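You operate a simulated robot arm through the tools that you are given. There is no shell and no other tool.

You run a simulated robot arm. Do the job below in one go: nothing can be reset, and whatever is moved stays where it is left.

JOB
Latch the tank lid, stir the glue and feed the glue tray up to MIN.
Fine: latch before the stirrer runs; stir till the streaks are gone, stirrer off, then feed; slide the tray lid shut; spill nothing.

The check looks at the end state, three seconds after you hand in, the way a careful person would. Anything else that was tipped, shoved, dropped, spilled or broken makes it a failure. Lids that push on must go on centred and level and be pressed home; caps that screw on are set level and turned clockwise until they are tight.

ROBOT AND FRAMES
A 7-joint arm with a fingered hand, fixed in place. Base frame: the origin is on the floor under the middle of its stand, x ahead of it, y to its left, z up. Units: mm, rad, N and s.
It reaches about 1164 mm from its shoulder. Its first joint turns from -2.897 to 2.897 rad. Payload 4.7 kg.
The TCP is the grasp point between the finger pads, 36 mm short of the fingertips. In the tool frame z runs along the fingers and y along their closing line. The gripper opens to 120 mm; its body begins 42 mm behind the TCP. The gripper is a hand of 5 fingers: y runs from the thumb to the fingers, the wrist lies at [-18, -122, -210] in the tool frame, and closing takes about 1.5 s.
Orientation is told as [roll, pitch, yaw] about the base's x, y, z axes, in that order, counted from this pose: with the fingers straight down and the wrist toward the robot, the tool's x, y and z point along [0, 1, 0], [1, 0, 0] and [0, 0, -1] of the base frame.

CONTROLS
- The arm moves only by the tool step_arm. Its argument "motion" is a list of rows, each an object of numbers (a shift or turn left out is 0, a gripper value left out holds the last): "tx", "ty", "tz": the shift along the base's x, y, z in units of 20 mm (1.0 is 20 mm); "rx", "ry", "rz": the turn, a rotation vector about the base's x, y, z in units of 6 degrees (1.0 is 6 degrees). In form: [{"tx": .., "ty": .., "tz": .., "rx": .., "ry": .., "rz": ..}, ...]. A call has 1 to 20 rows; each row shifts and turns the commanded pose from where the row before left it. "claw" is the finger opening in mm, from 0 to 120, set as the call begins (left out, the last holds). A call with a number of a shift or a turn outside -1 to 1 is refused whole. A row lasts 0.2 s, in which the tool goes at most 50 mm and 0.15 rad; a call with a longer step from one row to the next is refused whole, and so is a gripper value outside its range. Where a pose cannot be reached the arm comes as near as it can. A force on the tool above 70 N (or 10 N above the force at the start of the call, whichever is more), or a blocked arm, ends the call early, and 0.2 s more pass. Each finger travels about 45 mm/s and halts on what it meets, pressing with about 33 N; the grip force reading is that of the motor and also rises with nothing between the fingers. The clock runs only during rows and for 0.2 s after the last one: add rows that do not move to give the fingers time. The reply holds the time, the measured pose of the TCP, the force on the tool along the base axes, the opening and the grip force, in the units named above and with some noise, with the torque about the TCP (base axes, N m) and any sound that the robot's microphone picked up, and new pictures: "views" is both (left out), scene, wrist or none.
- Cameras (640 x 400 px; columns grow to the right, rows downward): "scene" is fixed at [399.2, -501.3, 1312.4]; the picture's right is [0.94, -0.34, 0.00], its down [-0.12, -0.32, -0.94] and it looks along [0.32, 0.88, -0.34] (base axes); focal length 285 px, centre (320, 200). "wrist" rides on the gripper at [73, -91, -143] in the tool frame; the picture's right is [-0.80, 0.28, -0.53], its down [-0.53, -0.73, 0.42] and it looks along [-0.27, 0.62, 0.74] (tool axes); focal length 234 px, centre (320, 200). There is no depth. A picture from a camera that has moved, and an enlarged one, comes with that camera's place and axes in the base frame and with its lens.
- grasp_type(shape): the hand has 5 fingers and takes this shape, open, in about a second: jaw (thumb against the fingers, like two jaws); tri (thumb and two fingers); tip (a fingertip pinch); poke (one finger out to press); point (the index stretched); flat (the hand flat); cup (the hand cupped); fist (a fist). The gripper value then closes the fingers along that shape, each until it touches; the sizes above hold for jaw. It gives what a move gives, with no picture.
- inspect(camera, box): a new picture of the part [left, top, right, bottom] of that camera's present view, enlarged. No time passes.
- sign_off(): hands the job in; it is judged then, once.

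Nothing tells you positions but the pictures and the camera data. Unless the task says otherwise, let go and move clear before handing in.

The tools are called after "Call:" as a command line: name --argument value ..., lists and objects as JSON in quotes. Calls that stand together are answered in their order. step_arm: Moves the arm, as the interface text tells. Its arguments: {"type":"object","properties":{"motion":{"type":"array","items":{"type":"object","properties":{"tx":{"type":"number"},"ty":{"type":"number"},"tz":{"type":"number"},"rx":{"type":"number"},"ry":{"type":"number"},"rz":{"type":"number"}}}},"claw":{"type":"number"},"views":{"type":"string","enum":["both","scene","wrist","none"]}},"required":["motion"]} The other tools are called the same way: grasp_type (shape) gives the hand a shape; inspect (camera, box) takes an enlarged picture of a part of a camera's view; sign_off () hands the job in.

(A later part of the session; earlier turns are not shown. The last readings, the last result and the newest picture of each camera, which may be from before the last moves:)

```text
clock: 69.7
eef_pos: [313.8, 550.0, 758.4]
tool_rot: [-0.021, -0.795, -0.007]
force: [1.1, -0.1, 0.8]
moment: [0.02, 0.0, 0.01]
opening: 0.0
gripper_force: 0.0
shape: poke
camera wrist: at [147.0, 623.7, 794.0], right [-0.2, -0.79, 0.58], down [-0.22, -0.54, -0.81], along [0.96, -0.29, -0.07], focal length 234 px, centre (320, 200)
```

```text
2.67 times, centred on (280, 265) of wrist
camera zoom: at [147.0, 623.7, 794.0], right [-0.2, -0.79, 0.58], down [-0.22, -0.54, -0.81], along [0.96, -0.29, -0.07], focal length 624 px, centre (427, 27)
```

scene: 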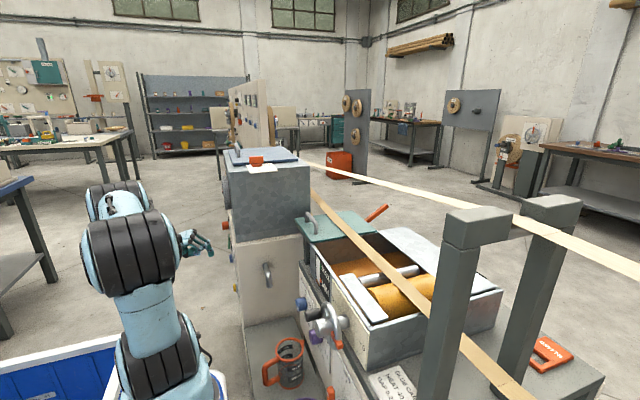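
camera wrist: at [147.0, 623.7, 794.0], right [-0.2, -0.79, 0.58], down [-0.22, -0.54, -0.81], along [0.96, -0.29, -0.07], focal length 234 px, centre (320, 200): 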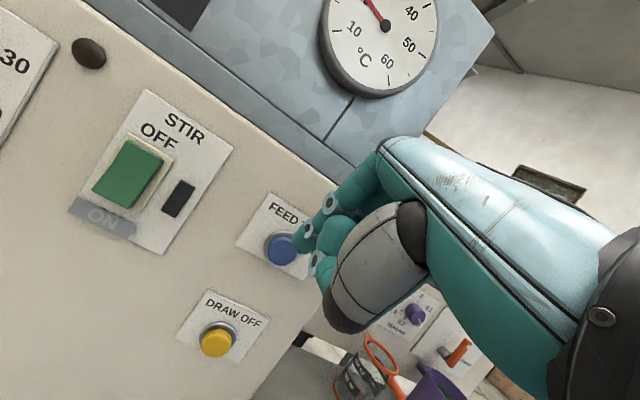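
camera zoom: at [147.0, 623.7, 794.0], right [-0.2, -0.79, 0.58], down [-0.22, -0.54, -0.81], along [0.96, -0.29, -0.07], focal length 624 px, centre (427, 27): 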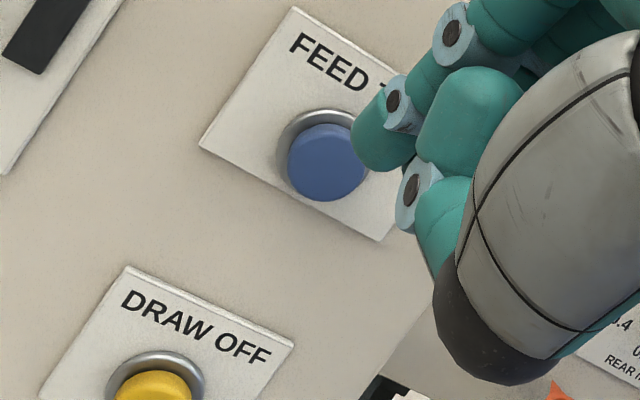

################

Instruction
Copy the data exactly. Any picture it contains is to be omitted.

Answer below
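You operate a simulated robot arm through the tools that you are given. There is no shell and no other tool.

You run a simulated robot arm. Do the job below in one go: nothing can be reset, and whatever is moved stays where it is left.

JOB
Latch the tank lid, stir the glue and feed the glue tray up to MIN.
Fine: latch before the stirrer runs; stir till the streaks are gone, stirrer off, then feed; slide the tray lid shut; spill nothing.

The check looks at the end state, three seconds after you hand in, the way a careful person would. Anything else that was tipped, shoved, dropped, spilled or broken makes it a failure. Lids that push on must go on centred and level and be pressed home; caps that screw on are set level and turned clockwise until they are tight.

ROBOT AND FRAMES
A 7-joint arm with a fingered hand, fixed in place. Base frame: the origin is on the floor under the middle of its stand, x ahead of it, y to its left, z up. Units: mm, rad, N and s.
It reaches about 1164 mm from its shoulder. Its first joint turns from -2.897 to 2.897 rad. Payload 4.7 kg.
The TCP is the grasp point between the finger pads, 36 mm short of the fingertips. In the tool frame z runs along the fingers and y along their closing line. The gripper opens to 120 mm; its body begins 42 mm behind the TCP. The gripper is a hand of 5 fingers: y runs from the thumb to the fingers, the wrist lies at [-18, -122, -210] in the tool frame, and closing takes about 1.5 s.
Orientation is told as [roll, pitch, yaw] about the base's x, y, z axes, in that order, counted from this pose: with the fingers straight down and the wrist toward the robot, the tool's x, y and z point along [0, 1, 0], [1, 0, 0] and [0, 0, -1] of the base frame.

CONTROLS
- The arm moves only by the tool step_arm. Its argument "motion" is a list of rows, each an object of numbers (a shift or turn left out is 0, a gripper value left out holds the last): "tx", "ty", "tz": the shift along the base's x, y, z in units of 20 mm (1.0 is 20 mm); "rx", "ry", "rz": the turn, a rotation vector about the base's x, y, z in units of 6 degrees (1.0 is 6 degrees). In form: [{"tx": .., "ty": .., "tz": .., "rx": .., "ry": .., "rz": ..}, ...]. A call has 1 to 20 rows; each row shifts and turns the commanded pose from where the row before left it. "claw" is the finger opening in mm, from 0 to 120, set as the call begins (left out, the last holds). A call with a number of a shift or a turn outside -1 to 1 is refused whole. A row lasts 0.2 s, in which the tool goes at most 50 mm and 0.15 rad; a call with a longer step from one row to the next is refused whole, and so is a gripper value outside its range. Where a pose cannot be reached the arm comes as near as it can. A force on the tool above 70 N (or 10 N above the force at the start of the call, whichever is more), or a blocked arm, ends the call early, and 0.2 s more pass. Each finger travels about 45 mm/s and halts on what it meets, pressing with about 33 N; the grip force reading is that of the motor and also rises with nothing between the fingers. The clock runs only during rows and for 0.2 s after the last one: add rows that do not move to give the fingers time. The reply holds the time, the measured pose of the TCP, the force on the tool along the base axes, the opening and the grip force, in the units named above and with some noise, with the torque about the TCP (base axes, N m) and any sound that the robot's microphone picked up, and new pictures: "views" is both (left out), scene, wrist or none.
- Cameras (640 x 400 px; columns grow to the right, rows downward): "scene" is fixed at [399.2, -501.3, 1312.4]; the picture's right is [0.94, -0.34, 0.00], its down [-0.12, -0.32, -0.94] and it looks along [0.32, 0.88, -0.34] (base axes); focal length 285 px, centre (320, 200). "wrist" rides on the gripper at [73, -91, -143] in the tool frame; the picture's right is [-0.80, 0.28, -0.53], its down [-0.53, -0.73, 0.42] and it looks along [-0.27, 0.62, 0.74] (tool axes); focal length 234 px, centre (320, 200). There is no depth. A picture from a camera that has moved, and an enlarged one, comes with that camera's place and axes in the base frame and with its lens.
- grasp_type(shape): the hand has 5 fingers and takes this shape, open, in about a second: jaw (thumb against the fingers, like two jaws); tri (thumb and two fingers); tip (a fingertip pinch); poke (one finger out to press); point (the index stretched); flat (the hand flat); cup (the hand cupped); fist (a fist). The gripper value then closes the fingers along that shape, each until it touches; the sizes above hold for jaw. It gives what a move gives, with no picture.
- inspect(camera, box): a new picture of the part [left, top, right, bottom] of that camera's present view, enlarged. No time passes.
- sign_off(): hands the job in; it is judged then, once.

Nothing tells you positions but the pictures and the camera data. Unless the task says otherwise, let go and move clear before handing in.

The tools are called after "Call:" as a command line: name --argument value ..., lists and objects as JSON in quotes. Calls that stand together are answered in their order. step_arm: Moves the arm, as the interface text tells. Its arguments: {"type":"object","properties":{"motion":{"type":"array","items":{"type":"object","properties":{"tx":{"type":"number"},"ty":{"type":"number"},"tz":{"type":"number"},"rx":{"type":"number"},"ry":{"type":"number"},"rz":{"type":"number"}}}},"claw":{"type":"number"},"views":{"type":"string","enum":["both","scene","wrist","none"]}},"required":["motion"]} The other tools are called the same way: grasp_type (shape) gives the hand a shape; inspect (camera, box) takes an enlarged picture of a part of a camera's view; sign_off () hands the job in.

(A later part of the session; earlier turns are not shown. The last readings, the last result and the newest picture of each camera, which may be from before the last moves:)

```text
clock: 69.7
eef_pos: [313.8, 550.0, 758.4]
tool_rot: [-0.021, -0.795, -0.007]
force: [1.1, -0.1, 0.8]
moment: [0.02, 0.0, 0.01]
opening: 0.0
gripper_force: 0.0
shape: poke
camera wrist: at [147.0, 623.7, 794.0], right [-0.2, -0.79, 0.58], down [-0.22, -0.54, -0.81], along [0.96, -0.29, -0.07], focal length 234 px, centre (320, 200)
```

```text
2.67 times, centred on (280, 265) of wrist
camera zoom: at [147.0, 623.7, 794.0], right [-0.2, -0.79, 0.58], down [-0.22, -0.54, -0.81], along [0.96, -0.29, -0.07], focal length 624 px, centre (427, 27)
```

scene: 
camera wrist: at [147.0, 623.7, 794.0], right [-0.2, -0.79, 0.58], down [-0.22, -0.54, -0.81], along [0.96, -0.29, -0.07], focal length 234 px, centre (320, 200): 
camera zoom: at [147.0, 623.7, 794.0], right [-0.2, -0.79, 0.58], down [-0.22, -0.54, -0.81], along [0.96, -0.29, -0.07], focal length 624 px, centre (427, 27): 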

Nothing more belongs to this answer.